L’aspetto misterioso del comandamento di Dio deriva dal fatto che la parola di Dio cela la rivelazione del Suo volto al nostro cuore abilitandolo a vivere in pienezza la sua vocazione all’umanità. Per questo la logica dell’intelligenza della parola di Dio capovolge la logica normale della comprensione. Davanti alla parola di Dio siamo invitati subito a metterla in pratica al fine di comprenderla, al fine cioè di cogliere la rivelazione di Dio che si svela al cuore. La comprensione viene dalla pratica; io accetto di mettere in pratica per capire e non, come solitamente ci riduciamo a fare, cerco di capire per mettere in pratica. Il primo moto è affettivo, non intellettivo, nel senso che prima devo poter accogliere l’intenzione segreta di Dio che a me si rivolge, fidandomi del suo amore. È per questo che, continuando la lettura del brano del Deuteronomio, al v. 9, si proclama: “Ma bada a te e guardati bene dal dimenticare le cose [parole] che i tuoi occhi hanno visto, non ti sfuggano dal cuore per tutto il tempo della tua vita”.

La liturgia ha ben collocato, a commento del brano del Deuteronomio, il salmo 14 (15), il quale riassume la sincerità del cuore davanti a Dio nell’agire con giustizia e nel parlare lealmente, cioè nel non danneggiare il prossimo, noi stessi compresi, né coi fatti né con la lingua (quello che i nostri Padri chiamavano: non ferire mai la coscienza del prossimo, né coi fatti né con le parole).
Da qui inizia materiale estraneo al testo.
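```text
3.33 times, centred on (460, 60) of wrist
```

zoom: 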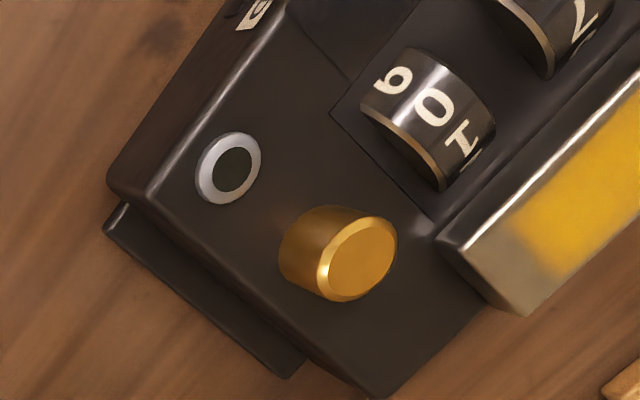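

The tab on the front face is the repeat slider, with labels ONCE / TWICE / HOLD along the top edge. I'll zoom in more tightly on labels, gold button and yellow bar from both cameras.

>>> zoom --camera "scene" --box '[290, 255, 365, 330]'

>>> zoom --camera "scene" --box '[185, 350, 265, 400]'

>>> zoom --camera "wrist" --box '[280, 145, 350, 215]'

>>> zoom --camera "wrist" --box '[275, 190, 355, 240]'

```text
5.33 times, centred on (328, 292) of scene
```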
Questo vale assai di più di qualsiasi pratica umana, pur nobile, perché in questo risplende la vicinanza di Dio.

Come Gesù fa ben risaltare nel brano evangelico di oggi, il guaio proviene dal fatto che la nostra pratica deriva spesso, non dal comandamento di Dio, ma da tradizioni, atteggiamenti, pensieri, obblighi, esclusivamente umani. Così, la promessa di trovare la vita ed entrare in possesso della terra del cuore, cioè gustare il mistero del regno dei cieli svelato dal Signore Gesù Cristo, non si compie mai. Quella promessa è abbinata solo alla pratica del comandamento di Dio, non ad altro. Ora, il comandamento di Dio tocca sempre il cuore, mentre la tradizione umana, spesso, non ha nulla a che vedere con il cuore, ma solo con l’apparenza, con la società, con i vincoli di coscienza. Le parole di Gesù si riferiscono a un problema particolare, quello della purità rituale quanto al cibo (negli Atti degli apostoli, ascolteremo ancora Pietro dire che nella sua bocca non è mai entrato nulla di impuro!) ma hanno un valore generale. Forse, non teniamo sufficientemente in conto che l’osservazione di Gesù sul fatto che è dal cuore che proviene ciò che può contaminare l’uomo e non dai cibi, stabilisce una perfetta uguaglianza tra gli uomini. Ogni pratica rituale è separante nel senso che stabilisce confini e distanze tra gli uomini, mentre Gesù plaude a una solidarietà piena, davanti a Dio, di tutti gli uomini. Ciò che rende impuro l’uomo vale allo stesso modo per tutti gli uomini. Così non ci sono più distinzioni tra gli uomini, perché tutti siamo confrontati con le stesse cose e con lo stesso bisogno di invocare Dio.